The 28-year-old said she goes to the gym regularly, but that’s wasn’t enough for Nkonde-Price. The cardiologist wanted specifics on what it takes for Greene to make that healthy choice.
“In the clinical setting we don’t ask that,” Nkonde-Price said. “As doctors we tend to just say: do you or don’t you exercise. And then when someone tells us the answer, we give a prescription: ‘You should exercise more.'”
At the salon, Nkonde-Price soon found out that Greene and her best friend go to the same gym.
“So, I find it easier sometimes when she’s going,” Greene said. “I feel a little bit more motivated to go as well because I have a gym buddy, we just went together.”
Pushing patients towards healthier habits
The hair salon study is part of the Robert Wood Johnson Clinical Scholars Program, which supports physicians who want to research ways to improve the health system.
Salon owner Tracey Johnson said her shop was a good fit for the study.
“Stylists are psychologists slash hairstylists, so we can talk about any and everything… relationships, children, what’s happening in the world today,” Johnson said. “All types of conversations happen in a hair salon.”
Nkonde-Price said the biggest insight from her study may be that doctors–or other health care providers—need to ask better questions to move patients toward healthier habits.
Continuing the research
Greene was prepping for her wedding day, but said she felt it was important to participate in a study on black women and health.
“I think there’s a stigma about telling people your business, some people just aren’t OK with that, I think culturally, it’s stays in the like family, so what happens in our house stays in our house,” Greene said.
“So if there’s diabetes in my house it stays here, if there’s the inability to eat healthily, it stays here.
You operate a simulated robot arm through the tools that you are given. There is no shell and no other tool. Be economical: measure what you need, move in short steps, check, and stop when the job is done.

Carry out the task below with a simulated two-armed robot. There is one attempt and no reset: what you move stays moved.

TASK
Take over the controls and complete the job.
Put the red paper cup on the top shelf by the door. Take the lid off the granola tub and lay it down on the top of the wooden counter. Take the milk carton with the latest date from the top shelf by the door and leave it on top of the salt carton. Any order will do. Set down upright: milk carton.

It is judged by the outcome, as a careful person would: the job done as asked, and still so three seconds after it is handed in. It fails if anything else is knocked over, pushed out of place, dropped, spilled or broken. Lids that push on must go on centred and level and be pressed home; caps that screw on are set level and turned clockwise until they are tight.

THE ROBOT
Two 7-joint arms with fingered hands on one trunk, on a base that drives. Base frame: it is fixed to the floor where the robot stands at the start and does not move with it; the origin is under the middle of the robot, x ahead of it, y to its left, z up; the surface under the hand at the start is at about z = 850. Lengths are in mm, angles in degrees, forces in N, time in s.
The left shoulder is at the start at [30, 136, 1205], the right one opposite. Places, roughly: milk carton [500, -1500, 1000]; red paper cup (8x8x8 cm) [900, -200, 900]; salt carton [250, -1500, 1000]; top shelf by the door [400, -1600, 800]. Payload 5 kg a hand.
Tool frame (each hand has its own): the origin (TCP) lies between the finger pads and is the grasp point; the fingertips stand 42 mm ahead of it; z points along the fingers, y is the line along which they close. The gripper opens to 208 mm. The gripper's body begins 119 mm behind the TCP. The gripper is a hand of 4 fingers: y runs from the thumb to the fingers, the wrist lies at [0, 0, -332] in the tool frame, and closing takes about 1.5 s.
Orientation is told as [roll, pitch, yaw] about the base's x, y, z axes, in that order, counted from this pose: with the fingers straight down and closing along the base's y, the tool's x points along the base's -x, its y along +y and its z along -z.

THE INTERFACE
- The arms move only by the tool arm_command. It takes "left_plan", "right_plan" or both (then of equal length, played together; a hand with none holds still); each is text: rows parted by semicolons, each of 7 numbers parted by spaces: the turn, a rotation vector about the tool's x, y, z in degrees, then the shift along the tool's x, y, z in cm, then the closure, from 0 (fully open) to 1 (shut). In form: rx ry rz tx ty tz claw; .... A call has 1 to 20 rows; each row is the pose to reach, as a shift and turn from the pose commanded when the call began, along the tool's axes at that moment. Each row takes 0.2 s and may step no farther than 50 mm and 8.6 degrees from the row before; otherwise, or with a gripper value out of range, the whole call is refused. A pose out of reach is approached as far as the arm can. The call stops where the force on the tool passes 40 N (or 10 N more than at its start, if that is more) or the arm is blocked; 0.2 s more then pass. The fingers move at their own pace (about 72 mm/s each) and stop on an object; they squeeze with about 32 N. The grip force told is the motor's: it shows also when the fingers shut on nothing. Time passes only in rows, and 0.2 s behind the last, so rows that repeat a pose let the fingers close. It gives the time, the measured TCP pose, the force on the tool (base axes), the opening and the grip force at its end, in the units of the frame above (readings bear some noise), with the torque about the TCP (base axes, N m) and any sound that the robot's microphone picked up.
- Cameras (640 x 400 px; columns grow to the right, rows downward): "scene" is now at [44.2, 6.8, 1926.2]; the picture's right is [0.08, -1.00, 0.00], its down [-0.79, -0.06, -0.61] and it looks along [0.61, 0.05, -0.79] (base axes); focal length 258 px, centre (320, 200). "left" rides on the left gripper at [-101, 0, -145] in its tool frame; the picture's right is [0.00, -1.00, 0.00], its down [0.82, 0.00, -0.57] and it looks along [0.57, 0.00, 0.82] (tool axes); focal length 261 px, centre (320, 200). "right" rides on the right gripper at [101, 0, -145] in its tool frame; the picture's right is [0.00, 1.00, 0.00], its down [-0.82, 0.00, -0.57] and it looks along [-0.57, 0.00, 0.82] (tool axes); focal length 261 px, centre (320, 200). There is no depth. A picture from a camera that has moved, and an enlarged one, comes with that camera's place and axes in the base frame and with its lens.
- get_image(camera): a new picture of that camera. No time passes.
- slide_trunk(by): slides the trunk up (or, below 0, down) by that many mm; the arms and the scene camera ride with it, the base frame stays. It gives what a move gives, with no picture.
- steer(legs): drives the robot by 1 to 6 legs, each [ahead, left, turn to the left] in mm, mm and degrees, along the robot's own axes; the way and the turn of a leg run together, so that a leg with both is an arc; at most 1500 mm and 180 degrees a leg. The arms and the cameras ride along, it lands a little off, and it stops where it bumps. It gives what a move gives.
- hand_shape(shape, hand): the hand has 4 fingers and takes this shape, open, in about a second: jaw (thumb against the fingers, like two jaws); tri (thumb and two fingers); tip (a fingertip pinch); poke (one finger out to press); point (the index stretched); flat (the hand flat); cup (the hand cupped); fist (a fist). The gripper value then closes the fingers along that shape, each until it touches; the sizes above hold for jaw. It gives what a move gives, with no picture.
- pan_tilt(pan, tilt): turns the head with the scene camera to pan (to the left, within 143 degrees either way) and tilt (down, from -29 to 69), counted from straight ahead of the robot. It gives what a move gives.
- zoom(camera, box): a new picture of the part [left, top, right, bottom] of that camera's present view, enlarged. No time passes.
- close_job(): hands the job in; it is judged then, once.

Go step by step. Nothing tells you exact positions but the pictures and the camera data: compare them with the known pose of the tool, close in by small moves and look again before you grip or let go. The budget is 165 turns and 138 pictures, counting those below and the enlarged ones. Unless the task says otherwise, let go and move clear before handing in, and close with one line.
Could you imagine if we shared that knowledge?” Nkonde-Price said.
Nkonde-Price said she’s convinced that if she can speak with enough women she’ll figure out how to better “sell” them healthier habits and perhaps, lower their risk for heart disease.
“I’m hearing stories of black women that are making it work,” she said.
The research is still underway—and Nkonde-Price is looking for other hair salons to visit and clients to interview. In the meantime, she’s developed a fitness challenge for some of the women she’s met along the way. It’s called “Change My Steps.”